Mr. Oldham testified in Court that the facts presented by Mrs. Burnett were indisputable. He took responsibility for failure to provide Debtors with adequate representation. He offered explanations of staff member issues, bankruptcy attorneys being overwhelmed, and lack of support in the office. He further informed the Court that Ms. Gray was no longer employed in that position. The Court found that Mr. Oldham caused the Debtors to lose their home. He did not meet with them personally, instead relying on his paralegals to meet with them. The Court also agreed that Mr. Oldham failed to provide his clients with legal advice. Mr. Oldham positioned and enabled his paralegals to practice law without a license by “failing to review the Debtors’ case before legal determinations were made as to how to proceed. Mr.
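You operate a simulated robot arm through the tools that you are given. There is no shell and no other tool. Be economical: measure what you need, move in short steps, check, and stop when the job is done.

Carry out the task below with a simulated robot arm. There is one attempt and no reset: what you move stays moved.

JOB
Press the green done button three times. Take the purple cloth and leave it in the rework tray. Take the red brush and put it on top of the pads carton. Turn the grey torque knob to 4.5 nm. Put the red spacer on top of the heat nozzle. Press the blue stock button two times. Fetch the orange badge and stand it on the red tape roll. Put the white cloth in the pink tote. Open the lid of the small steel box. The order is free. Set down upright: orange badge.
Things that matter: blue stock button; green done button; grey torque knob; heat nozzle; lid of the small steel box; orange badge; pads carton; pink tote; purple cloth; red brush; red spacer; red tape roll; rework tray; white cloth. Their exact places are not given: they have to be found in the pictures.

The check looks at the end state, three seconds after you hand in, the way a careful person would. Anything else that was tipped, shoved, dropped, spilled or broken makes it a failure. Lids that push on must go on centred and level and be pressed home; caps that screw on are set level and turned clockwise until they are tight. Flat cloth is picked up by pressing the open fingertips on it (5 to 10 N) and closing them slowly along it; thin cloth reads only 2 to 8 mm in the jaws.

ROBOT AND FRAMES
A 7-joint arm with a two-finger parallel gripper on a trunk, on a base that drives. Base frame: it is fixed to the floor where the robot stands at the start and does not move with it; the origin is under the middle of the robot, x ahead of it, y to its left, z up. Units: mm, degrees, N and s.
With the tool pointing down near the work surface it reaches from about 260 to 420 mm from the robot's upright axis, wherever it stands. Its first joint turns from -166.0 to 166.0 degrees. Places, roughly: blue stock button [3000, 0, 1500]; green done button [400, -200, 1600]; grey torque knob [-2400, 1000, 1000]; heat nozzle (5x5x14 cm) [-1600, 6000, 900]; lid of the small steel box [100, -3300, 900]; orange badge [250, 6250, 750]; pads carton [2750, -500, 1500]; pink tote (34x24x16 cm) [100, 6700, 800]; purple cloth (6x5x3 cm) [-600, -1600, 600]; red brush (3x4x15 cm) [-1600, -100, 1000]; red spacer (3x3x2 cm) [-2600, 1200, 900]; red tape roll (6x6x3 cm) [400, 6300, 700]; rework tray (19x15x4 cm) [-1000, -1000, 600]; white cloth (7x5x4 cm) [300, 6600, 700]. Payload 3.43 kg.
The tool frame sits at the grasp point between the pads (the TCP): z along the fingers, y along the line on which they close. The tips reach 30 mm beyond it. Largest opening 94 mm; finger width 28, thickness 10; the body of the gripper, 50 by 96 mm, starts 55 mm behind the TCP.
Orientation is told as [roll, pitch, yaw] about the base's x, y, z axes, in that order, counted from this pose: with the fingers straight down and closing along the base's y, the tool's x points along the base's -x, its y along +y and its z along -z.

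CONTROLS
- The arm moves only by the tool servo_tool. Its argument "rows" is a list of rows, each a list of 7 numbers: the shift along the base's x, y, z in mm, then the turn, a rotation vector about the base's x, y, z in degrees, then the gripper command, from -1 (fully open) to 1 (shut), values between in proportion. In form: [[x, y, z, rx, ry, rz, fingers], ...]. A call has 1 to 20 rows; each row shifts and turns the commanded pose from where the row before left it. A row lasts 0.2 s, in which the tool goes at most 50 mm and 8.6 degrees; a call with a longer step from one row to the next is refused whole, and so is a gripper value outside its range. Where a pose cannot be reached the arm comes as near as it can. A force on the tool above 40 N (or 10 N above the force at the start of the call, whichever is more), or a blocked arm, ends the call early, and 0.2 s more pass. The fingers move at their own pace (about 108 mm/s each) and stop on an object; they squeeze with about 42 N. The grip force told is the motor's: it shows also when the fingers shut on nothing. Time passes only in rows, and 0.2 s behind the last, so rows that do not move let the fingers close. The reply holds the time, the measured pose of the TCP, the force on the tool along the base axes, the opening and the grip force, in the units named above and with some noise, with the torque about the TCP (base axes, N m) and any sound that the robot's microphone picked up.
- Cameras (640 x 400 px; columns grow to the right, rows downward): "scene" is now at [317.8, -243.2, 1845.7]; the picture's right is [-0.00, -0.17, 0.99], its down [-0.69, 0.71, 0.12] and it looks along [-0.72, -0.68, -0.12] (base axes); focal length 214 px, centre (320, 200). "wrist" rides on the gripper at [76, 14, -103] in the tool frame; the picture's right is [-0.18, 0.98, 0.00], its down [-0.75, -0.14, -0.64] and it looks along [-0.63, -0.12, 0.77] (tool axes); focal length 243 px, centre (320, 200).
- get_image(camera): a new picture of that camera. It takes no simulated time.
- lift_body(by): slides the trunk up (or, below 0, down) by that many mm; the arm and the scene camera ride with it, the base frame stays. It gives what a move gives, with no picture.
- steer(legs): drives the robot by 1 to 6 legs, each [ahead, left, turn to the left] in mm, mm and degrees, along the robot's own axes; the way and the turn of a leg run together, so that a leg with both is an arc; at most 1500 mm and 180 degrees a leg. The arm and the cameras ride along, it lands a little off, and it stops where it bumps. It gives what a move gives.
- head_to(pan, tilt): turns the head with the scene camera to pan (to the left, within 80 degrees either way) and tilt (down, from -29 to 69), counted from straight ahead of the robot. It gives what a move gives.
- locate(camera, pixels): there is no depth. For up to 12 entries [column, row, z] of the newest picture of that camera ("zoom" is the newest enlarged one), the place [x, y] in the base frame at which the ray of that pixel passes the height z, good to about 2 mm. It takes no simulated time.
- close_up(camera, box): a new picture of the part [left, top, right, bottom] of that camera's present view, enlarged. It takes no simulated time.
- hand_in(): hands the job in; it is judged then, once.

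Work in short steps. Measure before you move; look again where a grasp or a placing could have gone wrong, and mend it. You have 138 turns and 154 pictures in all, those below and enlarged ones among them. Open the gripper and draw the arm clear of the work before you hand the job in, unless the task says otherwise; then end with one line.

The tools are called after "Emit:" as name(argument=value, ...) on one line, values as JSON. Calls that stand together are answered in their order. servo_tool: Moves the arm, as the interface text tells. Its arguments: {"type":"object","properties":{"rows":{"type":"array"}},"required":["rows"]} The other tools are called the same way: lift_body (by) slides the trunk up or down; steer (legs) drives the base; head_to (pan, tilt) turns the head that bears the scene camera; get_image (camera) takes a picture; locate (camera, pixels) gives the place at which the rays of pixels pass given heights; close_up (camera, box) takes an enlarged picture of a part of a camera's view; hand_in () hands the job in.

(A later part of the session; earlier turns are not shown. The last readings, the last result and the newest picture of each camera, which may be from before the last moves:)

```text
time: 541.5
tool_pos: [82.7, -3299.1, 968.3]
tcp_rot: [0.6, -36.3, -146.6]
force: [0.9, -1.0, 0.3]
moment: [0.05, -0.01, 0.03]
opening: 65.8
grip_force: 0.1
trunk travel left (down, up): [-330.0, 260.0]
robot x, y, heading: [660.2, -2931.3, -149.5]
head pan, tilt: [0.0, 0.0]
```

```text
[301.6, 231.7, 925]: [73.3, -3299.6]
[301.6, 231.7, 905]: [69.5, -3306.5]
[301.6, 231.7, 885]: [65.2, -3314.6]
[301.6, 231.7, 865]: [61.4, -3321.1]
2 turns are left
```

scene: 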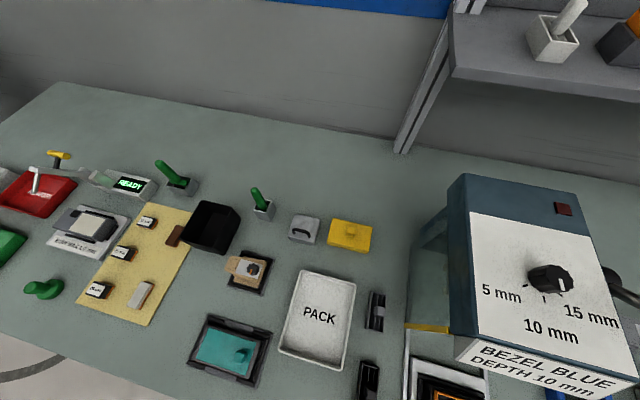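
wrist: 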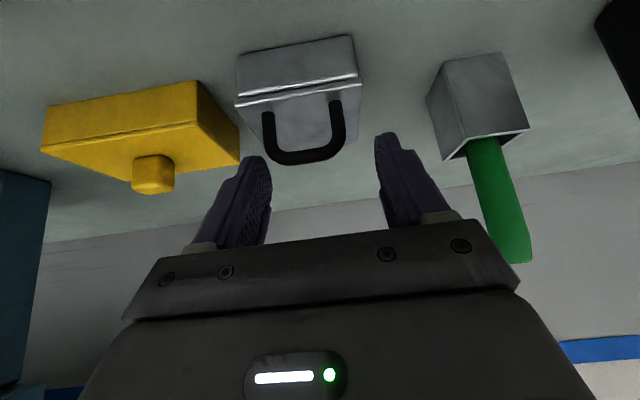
Oldham placed his paralegals in a position to take such actions by allowing the paralegals to conduct the consultation without ever so much as meeting the clients himself, and by continuously referring the Debtors to his paralegals in situations that begged for the attention of an attorney.” The Court also found that systemic deficiencies in Mr. Oldham’s practice harmed his clients and that he never accepted the responsibility of protecting his clients. He continually left the management and resolution of issues to his paralegals, acted affirmatively to conceal his errors, and failed to provide any evidence in defense of his actions. The Court concluded that if the Debtors had received the proper representation at the onset of the representation by Oldham, they could have avoided the loss of their home. Mr. Oldham was found solely responsible. The fees paid by the Burnetts to Oldham were returned less the filing and credit counseling fees. Mr. Oldham was suspended from appearing before or filing pleadings and other documents in the United States Bankruptcy Courts until such time as the Arkansas Supreme Court Committee on Professional Conduct reviews and makes a determination of sanctions.